The bizarre question Trump claims people always ask him: ‘How do you put your pants on?’
Donald Trump staged his first New York City campaign rally in eight years on Thursday evening and it didn’t take long before his speech turned a little weird.
Reminiscing about his earlier life as a luxury real estate tycoon, the presumptive Republican presidential nominee told the crowd in Crotona Park in the South Bronx: “Some of the greatest days of my business career were at the toughest times but I enjoyed waking up every single morning and going to battle.
“A lot of people say to me today, the toughest business people, people that you know about… ‘Could I ask you a question? How do you do it?’”
Mr Trump continued to pursue this imaginary dialogue, revealing a bizarre question he claimed he always got asked.
“I say, ‘Do what?’” he said.
“‘How do you get up in the morning and put your pants on? Why do you put the pants on?’”

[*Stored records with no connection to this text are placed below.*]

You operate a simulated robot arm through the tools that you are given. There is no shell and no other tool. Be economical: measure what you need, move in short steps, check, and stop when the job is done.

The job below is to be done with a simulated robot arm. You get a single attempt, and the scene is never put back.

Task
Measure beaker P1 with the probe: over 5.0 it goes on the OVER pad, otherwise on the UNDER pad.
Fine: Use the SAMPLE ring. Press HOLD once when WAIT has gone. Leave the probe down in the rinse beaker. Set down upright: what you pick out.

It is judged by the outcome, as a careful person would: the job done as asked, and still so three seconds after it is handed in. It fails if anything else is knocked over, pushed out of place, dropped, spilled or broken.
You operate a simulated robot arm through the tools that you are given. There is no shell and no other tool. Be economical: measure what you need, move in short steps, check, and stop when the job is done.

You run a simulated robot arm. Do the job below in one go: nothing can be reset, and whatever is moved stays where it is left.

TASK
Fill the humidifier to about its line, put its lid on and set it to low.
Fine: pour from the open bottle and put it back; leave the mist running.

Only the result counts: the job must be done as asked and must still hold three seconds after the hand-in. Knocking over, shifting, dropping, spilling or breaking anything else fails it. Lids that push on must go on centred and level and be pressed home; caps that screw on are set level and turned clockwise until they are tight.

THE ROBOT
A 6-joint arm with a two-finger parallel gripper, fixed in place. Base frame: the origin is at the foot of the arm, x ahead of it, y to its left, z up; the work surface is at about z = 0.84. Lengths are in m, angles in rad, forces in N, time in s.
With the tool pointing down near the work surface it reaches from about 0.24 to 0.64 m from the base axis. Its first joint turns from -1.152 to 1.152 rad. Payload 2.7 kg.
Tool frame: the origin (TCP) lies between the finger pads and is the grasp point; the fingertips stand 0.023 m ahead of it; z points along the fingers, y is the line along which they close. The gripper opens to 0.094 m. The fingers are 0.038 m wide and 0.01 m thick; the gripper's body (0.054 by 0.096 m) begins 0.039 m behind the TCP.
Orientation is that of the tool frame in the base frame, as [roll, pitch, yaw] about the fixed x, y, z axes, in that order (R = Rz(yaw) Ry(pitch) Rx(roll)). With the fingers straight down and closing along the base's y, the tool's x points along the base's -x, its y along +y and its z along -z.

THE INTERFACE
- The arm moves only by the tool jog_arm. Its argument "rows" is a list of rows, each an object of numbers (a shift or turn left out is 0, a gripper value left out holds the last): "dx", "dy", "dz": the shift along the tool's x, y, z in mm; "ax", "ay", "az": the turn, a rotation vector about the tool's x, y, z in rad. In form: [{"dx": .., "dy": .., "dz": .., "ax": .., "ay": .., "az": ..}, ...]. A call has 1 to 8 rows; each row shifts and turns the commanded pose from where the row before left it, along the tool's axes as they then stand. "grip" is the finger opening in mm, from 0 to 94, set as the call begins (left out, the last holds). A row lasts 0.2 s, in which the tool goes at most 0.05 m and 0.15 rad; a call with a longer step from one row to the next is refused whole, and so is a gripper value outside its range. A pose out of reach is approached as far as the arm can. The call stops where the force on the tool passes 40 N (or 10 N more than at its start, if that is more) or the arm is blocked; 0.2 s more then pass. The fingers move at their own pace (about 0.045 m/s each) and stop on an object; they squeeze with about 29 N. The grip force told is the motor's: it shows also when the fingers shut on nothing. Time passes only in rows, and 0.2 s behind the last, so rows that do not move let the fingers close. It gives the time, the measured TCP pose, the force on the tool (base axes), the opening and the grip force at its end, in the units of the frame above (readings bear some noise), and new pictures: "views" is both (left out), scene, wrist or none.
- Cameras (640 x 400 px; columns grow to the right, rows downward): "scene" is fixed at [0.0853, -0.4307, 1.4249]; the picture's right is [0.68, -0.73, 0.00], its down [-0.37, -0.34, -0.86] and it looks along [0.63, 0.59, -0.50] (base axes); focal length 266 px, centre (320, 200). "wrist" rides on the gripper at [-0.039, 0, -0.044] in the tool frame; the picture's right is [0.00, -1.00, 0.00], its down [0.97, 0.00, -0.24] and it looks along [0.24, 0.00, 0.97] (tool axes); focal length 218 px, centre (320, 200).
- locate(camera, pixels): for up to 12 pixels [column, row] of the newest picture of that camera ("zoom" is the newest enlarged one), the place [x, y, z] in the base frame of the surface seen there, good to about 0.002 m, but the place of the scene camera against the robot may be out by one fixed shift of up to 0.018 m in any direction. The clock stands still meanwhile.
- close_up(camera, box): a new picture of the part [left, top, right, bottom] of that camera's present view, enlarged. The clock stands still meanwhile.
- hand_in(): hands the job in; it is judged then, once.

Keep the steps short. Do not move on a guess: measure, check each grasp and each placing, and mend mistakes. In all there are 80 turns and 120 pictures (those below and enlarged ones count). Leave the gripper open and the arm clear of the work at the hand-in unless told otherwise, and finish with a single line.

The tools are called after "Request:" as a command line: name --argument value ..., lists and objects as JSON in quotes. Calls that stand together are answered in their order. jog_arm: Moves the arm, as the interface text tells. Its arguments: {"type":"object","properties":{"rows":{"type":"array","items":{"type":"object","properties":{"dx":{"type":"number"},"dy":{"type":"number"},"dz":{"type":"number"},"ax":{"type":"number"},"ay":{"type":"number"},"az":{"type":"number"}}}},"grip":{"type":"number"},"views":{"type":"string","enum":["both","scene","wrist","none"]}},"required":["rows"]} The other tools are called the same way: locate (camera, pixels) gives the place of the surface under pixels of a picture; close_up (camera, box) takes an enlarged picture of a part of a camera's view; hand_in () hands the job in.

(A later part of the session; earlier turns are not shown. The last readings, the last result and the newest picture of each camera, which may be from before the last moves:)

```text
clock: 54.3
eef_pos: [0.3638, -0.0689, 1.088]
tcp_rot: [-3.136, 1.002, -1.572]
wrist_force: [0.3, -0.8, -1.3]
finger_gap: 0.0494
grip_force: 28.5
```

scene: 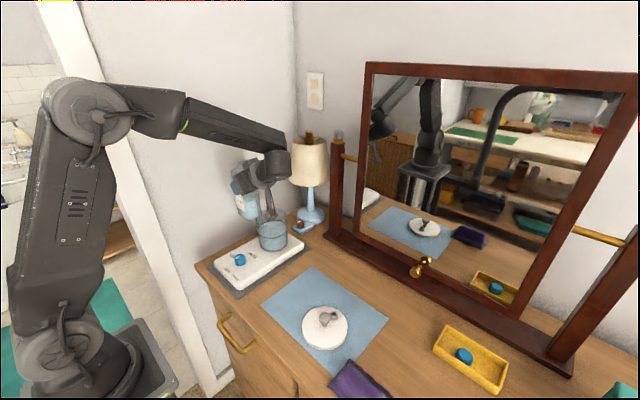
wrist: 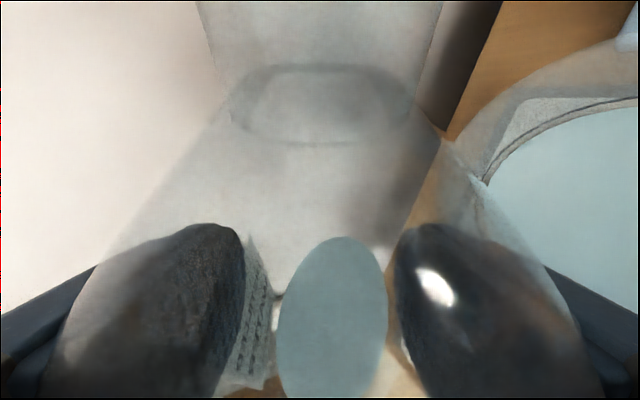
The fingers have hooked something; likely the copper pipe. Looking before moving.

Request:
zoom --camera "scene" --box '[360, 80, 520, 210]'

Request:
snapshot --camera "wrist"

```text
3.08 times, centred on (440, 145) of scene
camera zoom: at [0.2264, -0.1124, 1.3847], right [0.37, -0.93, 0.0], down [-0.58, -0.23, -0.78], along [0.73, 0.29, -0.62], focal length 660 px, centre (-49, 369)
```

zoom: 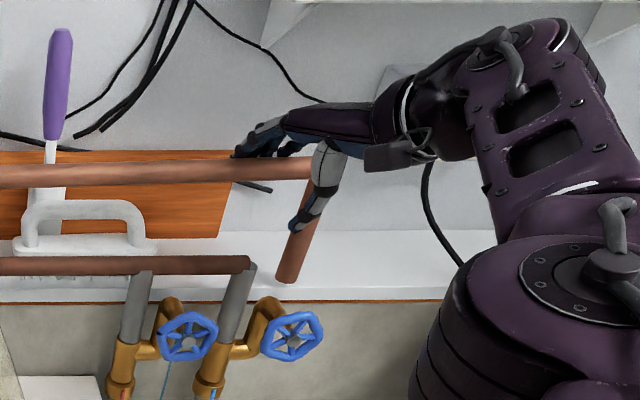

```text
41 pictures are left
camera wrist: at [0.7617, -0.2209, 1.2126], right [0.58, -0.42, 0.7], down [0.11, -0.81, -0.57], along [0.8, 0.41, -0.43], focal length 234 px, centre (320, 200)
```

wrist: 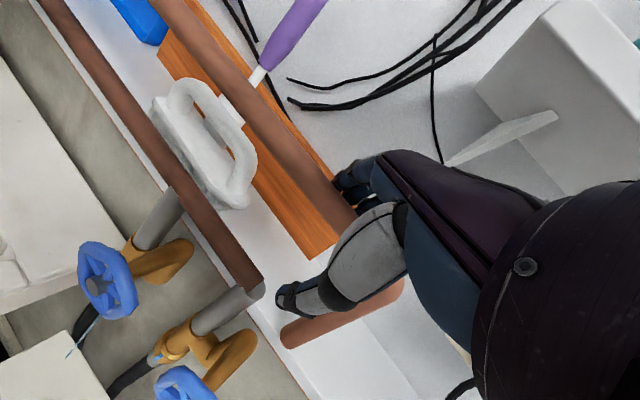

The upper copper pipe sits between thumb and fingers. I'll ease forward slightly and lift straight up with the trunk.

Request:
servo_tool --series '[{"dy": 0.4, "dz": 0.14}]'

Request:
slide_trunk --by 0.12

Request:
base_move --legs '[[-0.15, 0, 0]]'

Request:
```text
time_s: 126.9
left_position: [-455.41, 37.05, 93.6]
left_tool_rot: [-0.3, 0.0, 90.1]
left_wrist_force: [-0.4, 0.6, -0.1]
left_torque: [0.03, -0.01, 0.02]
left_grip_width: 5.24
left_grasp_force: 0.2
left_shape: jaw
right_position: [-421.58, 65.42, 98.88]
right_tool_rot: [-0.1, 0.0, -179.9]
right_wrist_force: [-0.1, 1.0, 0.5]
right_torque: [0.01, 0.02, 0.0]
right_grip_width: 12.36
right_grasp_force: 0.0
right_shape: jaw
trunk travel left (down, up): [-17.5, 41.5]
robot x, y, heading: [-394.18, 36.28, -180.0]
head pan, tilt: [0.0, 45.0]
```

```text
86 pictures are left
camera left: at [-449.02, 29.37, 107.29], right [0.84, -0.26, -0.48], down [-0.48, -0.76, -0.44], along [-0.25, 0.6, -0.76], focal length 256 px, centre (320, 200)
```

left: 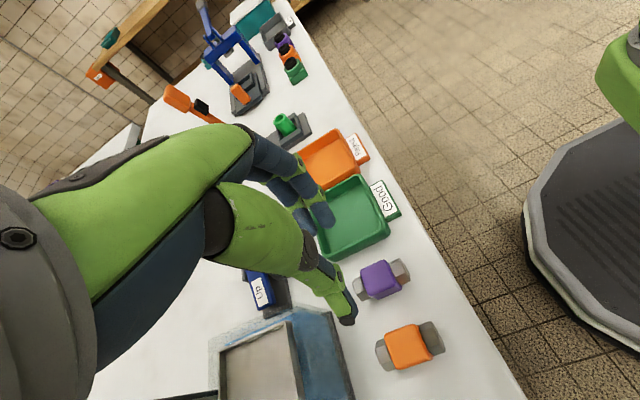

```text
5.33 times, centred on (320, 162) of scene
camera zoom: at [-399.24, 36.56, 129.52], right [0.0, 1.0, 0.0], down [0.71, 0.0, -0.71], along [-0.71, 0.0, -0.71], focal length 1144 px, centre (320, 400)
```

The former president didn’t elaborate on the meaning behind the peculiar anecdote, telling the crowd: “I’ll explain it to you someday.”
Elsewhere in his campaign speech – during a day off from his ongoing hush money trial in Manhattan – Mr Trump told the crowd that he was “hot as a pistol” and said he was “thrilled” to be back campaigning in his native, which he modestly claimed to have “helped build”.
“If a New Yorker can’t save this country, no one can,” he declared.
The former president also made the wildly false claim that his signature US-Mexico border wall was just three weeks away from completion when he left the White House. In reality, only a fraction of the barrier had been erected by January 2021.
The former president also repeatedly resorted to his usual anti-migrant rhetoric, promising a major mass deportation operation and to protect police officers against prosecution should he regain the Oval Office in November.
There were also false claims about his administration’s record on Black unemployment and his ability to prevent atrocities in the Middle East, praise for Hungary’s “strongman” prime minister Viktor Orban and an attack on New York’s subway system as being “worse than a third world country”.
There were even revivals of some of his greatest hits.
A chant of “Lock her up!” broke out briefly among the crowd when Hillary Clinton was mentioned and Mr Trump again invoked the “anti-immigrant” song “The Snake”.